* DOCUMENT TEXT
..........

Plank Hunt – My Unforgiving Ways And WW Linkup

Submit to GodI’m excited to get back to the “Plank Hunt” series because it’s so important to realize the power we have to impact our marriage for the better by taking responsibility for our “planks” (see Mt. 7:3-5). I’m sharing today about one of mine that I found in doing the “Character Flaw Inventory.” If you didn’t see or use the inventory in my last post on “Plank Hunting” then you can snag it here.

Ironically, for me, my number one plank is an “Unforgiving and Critical Spirit.” It’s ironic because as a life-coach one of my niches or specialties is helping others to find “forgiveness.” 😉

It really isn’t a surprise to me that I have this “Achilles heel” in my life. I have this doggone tendency to analyze over-analyze everything and everyone. So when someone has hurt me or failed me, I have a tendency to take that hurt too personally—ultimately because my faith in God is too small.

Now, you might want to write me off as irrelevant and/or a hypocrite when it comes to forgiving others because I struggle with this issue. But I would like to make the case that …

[Tweet “My weakness with forgiving makes me the best person to help others with bitterness!”]

That’s because I know what it is like to carry a grudge. I know the slippery slope that leads to hardening my heart. And I’ve come to know many of the lies that a person swallows when he/she lets their heart grow harder and more calloused.

I also think I’m qualified to talk about this because of what God has taught me in my struggles, as well as, what He’s redeemed through my surrender. Yay, God!

Sin Trigger
One of my triggers goes back to my childhood—being left out. That’s because when I was young, I was left out in several critical relationships, which created great insecurities that Satan has capitalized on throughout the years. So whenever I feel as if I am being “left out,” I have a greater tendency to allow bitterness to bubble up from my wounded past.

Btw, I am not saying that having a “trigger” absolves me (or you) of the responsibility to deal with my (your) sin, nor that this is the only trigger that plays into my sin. I just want to point out that there are triggers that we must recognize and acknowledge as we “Plank Hunt.”

1st Step – Surrender
I must keep James 4:7-8 in mind and surrender that temptation to the Lord every time I feel the urge to ruminate on the injustice in the heat of the moment—submitting over and over, if it reemerges.

Whenever I do that I am resisting the devil, who then leaves me to go find someone else who will listen to his lies (See 1 Peter 5:8). So watch out, you might be his next victim!

..........

* WRITTEN REQUEST 1
Look below for the line containing "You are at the" and the line containing "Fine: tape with"; repeat exactly those two lines and all lines between them, and nothing else.

..........

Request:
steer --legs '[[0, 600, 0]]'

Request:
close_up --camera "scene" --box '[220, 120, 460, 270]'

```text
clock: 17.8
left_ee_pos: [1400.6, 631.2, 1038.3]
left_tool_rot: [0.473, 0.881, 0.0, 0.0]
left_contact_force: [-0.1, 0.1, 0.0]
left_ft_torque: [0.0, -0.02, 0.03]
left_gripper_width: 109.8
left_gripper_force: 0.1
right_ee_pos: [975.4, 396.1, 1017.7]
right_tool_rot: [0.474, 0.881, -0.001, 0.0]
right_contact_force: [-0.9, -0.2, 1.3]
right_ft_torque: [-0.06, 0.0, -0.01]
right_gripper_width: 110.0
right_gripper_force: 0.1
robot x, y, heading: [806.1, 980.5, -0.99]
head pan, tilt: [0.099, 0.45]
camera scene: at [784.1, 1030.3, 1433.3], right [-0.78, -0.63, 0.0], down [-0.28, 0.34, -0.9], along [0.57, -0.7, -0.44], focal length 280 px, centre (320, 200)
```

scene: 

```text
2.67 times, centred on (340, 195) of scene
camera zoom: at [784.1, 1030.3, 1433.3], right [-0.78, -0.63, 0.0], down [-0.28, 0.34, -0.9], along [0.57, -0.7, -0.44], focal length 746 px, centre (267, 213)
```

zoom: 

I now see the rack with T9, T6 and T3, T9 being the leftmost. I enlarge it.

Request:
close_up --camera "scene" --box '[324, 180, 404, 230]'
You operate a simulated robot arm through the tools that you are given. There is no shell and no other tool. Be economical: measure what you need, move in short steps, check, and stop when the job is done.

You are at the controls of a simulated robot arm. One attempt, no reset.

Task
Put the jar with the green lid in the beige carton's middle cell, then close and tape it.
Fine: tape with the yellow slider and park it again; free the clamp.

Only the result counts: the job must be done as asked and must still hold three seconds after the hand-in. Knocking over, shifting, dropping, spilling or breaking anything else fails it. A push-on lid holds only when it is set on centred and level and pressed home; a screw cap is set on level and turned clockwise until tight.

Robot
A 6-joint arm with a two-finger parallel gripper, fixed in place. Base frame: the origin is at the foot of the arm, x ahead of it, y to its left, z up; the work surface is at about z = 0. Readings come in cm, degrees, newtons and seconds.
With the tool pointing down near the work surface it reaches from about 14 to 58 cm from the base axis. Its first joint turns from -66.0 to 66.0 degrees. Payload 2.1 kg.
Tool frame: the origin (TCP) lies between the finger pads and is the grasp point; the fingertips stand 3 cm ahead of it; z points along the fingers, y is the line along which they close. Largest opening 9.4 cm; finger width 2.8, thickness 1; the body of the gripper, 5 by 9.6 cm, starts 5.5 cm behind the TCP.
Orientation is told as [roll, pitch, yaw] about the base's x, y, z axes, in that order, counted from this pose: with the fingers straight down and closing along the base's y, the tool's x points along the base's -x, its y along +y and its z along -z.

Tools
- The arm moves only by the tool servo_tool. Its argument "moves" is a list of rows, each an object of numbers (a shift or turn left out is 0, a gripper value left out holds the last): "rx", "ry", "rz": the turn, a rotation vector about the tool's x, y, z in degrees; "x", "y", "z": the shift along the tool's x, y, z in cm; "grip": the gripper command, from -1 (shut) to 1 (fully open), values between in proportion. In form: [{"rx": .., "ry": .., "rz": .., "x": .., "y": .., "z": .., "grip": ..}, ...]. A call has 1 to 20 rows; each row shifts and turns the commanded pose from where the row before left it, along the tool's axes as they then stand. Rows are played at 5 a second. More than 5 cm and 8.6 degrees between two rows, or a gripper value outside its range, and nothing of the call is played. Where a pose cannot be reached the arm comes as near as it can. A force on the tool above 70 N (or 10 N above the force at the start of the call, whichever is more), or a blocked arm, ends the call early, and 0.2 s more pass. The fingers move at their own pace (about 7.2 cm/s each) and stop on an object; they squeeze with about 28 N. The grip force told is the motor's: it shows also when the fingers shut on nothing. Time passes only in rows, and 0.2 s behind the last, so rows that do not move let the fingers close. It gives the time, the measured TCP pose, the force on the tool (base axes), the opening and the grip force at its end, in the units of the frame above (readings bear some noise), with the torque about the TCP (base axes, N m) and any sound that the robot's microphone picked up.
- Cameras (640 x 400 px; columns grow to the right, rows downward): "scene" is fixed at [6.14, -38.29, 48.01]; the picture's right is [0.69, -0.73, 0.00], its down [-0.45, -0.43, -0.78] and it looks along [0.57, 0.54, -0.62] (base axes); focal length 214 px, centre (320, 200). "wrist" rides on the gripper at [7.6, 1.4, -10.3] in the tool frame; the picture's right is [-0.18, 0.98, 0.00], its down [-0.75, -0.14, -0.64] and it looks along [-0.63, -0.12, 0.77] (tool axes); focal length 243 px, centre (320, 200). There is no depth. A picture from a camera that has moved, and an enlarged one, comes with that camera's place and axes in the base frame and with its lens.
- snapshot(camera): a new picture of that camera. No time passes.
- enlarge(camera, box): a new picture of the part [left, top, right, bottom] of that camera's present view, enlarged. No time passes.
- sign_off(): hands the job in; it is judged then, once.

..........

* WRITTEN REQUEST 2
Set down the document text as it stands from "1st Step – Surrender" to "if it reemerges.", and nothing more.

* FULL OUTPUT 1
You are at the controls of a simulated robot arm. One attempt, no reset.

Task
Put the jar with the green lid in the beige carton's middle cell, then close and tape it.
Fine: tape with the yellow slider and park it again; free the clamp.

* FULL OUTPUT 2
1st Step – Surrender
I must keep James 4:7-8 in mind and surrender that temptation to the Lord every time I feel the urge to ruminate on the injustice in the heat of the moment—submitting over and over, if it reemerges.